**What is being asked**
Work through the listing below and count the lines that hold "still". Answer with the number alone.
/---
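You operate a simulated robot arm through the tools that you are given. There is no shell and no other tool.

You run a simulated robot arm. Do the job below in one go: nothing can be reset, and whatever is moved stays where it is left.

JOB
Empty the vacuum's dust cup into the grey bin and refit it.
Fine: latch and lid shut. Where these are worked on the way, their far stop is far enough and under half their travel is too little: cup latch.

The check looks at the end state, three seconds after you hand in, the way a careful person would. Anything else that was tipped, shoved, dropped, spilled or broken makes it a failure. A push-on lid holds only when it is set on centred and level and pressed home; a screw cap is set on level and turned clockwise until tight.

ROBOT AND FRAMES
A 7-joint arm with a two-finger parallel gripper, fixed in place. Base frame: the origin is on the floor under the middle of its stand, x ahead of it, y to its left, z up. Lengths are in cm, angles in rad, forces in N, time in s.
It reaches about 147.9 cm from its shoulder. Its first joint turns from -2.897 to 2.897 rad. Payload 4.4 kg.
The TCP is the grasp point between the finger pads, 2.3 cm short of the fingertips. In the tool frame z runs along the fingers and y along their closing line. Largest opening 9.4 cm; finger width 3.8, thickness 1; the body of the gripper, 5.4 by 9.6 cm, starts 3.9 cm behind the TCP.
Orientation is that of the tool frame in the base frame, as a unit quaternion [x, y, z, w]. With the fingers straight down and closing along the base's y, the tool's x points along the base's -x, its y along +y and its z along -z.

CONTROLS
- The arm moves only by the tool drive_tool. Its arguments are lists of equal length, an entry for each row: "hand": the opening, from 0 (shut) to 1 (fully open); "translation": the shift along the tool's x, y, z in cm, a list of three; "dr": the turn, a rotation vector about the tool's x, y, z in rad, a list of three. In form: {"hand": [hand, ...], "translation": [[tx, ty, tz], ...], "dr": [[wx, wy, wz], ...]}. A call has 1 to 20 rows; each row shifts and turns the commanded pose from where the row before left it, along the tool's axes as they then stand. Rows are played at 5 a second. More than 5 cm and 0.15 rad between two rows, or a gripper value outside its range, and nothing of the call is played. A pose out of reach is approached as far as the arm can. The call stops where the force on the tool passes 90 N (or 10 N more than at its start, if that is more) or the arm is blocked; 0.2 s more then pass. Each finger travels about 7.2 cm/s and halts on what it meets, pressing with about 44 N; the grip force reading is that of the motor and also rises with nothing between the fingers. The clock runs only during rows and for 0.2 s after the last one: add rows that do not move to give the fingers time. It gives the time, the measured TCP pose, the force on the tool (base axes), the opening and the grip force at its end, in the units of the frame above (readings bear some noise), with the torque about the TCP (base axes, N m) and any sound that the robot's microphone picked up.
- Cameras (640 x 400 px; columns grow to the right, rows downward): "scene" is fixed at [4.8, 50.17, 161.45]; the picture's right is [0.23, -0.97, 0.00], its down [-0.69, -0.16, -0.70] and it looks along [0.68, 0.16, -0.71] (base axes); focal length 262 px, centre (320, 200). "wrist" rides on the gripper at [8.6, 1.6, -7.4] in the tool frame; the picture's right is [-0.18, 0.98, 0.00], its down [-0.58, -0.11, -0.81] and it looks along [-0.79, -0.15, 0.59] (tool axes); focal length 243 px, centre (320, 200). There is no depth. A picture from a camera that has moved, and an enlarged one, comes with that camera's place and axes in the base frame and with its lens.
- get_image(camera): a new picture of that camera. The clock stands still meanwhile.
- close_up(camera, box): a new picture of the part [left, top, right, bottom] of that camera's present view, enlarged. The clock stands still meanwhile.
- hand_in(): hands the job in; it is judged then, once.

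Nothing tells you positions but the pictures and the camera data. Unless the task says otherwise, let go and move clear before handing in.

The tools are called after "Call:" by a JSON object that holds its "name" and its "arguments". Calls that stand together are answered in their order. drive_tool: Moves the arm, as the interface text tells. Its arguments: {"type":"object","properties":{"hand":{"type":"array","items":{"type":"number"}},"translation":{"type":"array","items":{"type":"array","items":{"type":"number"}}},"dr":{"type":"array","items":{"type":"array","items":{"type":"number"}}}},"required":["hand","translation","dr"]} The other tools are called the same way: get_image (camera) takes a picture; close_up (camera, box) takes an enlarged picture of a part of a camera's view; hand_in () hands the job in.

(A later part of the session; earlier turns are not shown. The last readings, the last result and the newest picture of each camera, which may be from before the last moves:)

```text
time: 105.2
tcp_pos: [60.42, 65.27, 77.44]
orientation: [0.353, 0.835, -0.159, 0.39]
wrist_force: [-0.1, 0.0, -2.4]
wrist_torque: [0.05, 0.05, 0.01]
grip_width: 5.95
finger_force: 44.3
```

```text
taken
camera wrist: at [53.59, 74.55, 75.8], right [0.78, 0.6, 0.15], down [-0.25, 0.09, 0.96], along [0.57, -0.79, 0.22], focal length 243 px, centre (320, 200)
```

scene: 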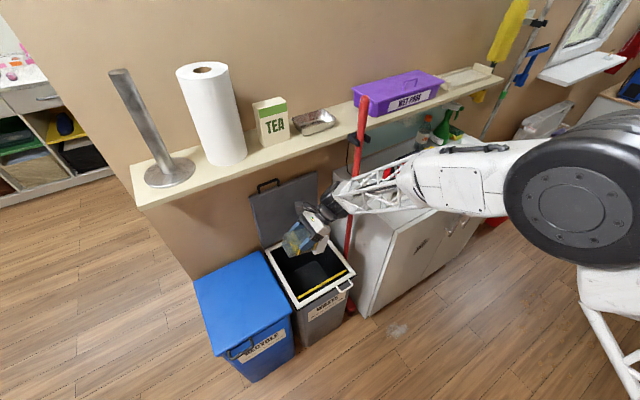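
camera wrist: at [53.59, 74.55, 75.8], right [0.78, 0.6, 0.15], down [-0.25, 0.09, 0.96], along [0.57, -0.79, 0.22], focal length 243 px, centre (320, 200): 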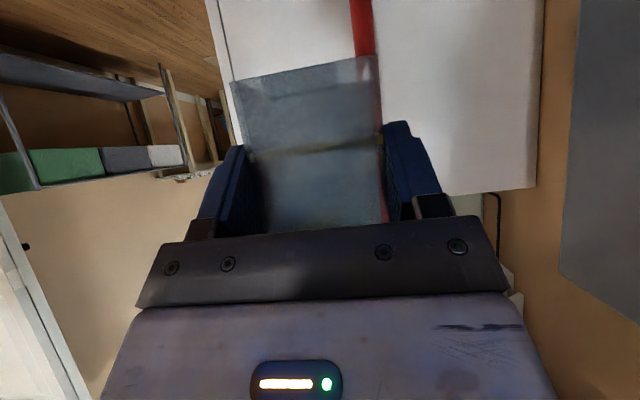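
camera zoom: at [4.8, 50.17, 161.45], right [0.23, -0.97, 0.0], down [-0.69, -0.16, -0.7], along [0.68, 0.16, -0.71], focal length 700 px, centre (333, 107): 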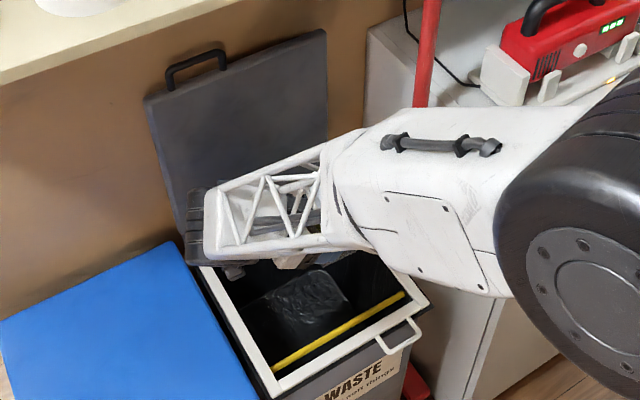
\---
**Solved problem**
2